- Requirements -
Among the entries below, find the line with "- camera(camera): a", then quote it and each following line up to and including the line with "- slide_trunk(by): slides", and nothing else. Number the lines from 1 and leave blank lines out.

━━━━━━━━

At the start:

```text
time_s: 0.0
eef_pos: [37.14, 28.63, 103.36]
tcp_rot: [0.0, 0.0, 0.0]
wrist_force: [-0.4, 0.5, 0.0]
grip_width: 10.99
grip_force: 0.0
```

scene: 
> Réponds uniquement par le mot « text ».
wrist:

━━━━━━━━

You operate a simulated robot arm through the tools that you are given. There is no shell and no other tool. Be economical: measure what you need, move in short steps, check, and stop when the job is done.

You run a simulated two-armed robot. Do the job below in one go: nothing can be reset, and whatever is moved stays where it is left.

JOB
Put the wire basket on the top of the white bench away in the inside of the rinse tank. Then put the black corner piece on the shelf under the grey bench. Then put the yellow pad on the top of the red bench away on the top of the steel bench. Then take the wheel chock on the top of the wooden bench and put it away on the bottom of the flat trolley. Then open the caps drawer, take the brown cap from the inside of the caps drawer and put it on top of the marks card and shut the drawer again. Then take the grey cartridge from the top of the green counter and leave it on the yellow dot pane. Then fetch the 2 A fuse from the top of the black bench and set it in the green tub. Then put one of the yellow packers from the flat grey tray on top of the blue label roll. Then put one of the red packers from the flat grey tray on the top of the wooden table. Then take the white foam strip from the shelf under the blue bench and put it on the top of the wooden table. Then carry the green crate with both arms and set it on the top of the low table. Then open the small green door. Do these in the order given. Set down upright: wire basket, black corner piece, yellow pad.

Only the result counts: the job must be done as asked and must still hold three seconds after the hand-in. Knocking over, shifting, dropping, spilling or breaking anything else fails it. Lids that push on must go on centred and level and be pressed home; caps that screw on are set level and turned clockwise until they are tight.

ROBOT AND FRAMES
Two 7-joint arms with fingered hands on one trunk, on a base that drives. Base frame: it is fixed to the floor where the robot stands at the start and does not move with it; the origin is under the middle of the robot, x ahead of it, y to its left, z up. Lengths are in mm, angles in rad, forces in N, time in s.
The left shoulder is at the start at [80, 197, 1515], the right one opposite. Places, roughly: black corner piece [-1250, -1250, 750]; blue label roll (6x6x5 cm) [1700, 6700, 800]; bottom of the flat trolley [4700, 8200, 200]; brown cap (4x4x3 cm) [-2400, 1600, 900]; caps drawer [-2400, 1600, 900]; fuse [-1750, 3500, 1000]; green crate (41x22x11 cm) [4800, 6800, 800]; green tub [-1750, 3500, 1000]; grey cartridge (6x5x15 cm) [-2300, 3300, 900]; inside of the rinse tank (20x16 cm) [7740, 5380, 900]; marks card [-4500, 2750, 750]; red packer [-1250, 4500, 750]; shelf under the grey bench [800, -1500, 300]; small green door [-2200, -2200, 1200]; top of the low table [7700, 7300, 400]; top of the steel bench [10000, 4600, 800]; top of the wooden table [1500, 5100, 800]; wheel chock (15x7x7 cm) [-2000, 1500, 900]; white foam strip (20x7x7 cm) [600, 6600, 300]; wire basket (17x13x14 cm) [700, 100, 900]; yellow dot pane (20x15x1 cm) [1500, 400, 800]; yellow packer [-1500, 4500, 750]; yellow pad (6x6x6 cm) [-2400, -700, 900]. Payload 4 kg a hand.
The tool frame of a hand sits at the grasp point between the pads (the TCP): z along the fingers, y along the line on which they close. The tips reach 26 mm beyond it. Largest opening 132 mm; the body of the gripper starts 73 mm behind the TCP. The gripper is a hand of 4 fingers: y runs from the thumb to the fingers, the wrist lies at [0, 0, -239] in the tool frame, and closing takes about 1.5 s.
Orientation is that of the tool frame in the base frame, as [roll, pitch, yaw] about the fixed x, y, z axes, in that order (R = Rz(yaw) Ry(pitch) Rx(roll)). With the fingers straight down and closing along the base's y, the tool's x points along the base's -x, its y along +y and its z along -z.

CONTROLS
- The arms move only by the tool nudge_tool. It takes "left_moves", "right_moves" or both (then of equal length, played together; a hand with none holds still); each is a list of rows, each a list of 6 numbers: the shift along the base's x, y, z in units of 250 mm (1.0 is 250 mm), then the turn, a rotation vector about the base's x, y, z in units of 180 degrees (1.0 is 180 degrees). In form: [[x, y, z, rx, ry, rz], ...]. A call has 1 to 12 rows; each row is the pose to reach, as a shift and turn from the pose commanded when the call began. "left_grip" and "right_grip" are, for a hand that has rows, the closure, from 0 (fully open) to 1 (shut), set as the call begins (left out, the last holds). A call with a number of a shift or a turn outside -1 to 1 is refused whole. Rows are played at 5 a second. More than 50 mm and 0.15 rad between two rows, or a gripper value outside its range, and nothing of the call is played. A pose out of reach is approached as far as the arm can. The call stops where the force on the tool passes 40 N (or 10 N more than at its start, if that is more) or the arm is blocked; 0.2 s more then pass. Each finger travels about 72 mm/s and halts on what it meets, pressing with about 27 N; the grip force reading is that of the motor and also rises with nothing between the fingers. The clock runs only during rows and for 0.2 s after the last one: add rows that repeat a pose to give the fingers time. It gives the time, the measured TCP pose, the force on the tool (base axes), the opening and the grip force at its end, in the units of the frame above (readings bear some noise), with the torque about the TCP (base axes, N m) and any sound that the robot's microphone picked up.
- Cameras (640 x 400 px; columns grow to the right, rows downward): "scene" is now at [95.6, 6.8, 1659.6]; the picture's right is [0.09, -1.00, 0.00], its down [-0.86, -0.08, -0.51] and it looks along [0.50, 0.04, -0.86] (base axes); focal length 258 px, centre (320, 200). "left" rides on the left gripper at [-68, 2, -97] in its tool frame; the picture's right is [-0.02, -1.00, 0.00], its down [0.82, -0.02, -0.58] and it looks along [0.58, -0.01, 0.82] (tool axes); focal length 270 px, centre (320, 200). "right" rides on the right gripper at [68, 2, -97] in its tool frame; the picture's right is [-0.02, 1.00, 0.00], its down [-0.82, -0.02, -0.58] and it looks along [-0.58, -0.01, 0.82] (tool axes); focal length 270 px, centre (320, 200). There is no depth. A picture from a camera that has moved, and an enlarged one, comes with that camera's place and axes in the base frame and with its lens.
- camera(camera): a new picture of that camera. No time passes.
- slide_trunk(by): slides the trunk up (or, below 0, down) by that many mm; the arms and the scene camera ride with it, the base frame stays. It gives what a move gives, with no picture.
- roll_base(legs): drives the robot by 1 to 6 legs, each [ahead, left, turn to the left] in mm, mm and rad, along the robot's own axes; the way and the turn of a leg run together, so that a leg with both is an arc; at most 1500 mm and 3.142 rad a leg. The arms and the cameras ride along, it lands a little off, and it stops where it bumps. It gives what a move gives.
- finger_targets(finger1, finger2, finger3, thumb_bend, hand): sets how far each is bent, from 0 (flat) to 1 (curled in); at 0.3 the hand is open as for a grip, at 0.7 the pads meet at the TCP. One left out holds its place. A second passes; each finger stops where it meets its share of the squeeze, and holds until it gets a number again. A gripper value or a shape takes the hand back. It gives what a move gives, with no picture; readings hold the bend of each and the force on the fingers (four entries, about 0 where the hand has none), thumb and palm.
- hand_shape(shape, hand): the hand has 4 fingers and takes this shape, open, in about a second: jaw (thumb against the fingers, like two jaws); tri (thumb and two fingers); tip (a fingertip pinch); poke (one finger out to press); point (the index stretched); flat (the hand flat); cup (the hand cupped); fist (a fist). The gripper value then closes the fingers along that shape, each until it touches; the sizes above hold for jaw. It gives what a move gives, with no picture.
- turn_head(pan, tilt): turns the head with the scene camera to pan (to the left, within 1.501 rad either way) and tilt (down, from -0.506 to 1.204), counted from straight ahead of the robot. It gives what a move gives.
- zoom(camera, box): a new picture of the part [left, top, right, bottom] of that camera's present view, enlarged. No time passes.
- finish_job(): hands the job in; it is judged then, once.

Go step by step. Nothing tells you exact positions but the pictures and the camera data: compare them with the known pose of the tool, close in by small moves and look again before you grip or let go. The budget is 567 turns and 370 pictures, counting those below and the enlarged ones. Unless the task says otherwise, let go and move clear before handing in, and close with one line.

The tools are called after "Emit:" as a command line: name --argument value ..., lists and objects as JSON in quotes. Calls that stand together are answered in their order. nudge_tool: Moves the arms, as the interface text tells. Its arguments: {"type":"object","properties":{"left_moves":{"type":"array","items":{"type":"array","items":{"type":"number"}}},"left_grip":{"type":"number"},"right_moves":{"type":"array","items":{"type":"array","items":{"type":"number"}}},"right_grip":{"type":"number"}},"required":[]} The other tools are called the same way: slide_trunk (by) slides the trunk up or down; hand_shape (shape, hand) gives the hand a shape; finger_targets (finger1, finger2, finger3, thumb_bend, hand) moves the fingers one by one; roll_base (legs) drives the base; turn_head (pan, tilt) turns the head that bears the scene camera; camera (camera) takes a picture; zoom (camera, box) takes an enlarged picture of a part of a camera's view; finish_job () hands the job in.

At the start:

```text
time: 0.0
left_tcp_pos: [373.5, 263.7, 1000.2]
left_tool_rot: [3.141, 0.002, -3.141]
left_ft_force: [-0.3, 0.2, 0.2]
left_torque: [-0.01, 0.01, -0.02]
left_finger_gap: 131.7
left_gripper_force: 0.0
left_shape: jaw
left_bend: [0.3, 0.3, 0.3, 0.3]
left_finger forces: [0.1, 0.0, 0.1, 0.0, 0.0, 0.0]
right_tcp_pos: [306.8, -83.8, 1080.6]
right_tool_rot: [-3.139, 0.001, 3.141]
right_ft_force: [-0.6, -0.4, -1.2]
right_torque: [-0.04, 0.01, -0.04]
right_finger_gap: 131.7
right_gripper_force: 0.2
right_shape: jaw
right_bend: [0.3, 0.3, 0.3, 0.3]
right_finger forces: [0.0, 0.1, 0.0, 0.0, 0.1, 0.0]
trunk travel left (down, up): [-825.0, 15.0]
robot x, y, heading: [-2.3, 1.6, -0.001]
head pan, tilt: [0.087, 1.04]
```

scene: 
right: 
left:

━━━━━━━━

- Correct output -
1. - camera(camera): a new picture of that camera. No time passes.
2. - slide_trunk(by): slides the trunk up (or, below 0, down) by that many mm; the arms and the scene camera ride with it, the base frame stays. It gives what a move gives, with no picture.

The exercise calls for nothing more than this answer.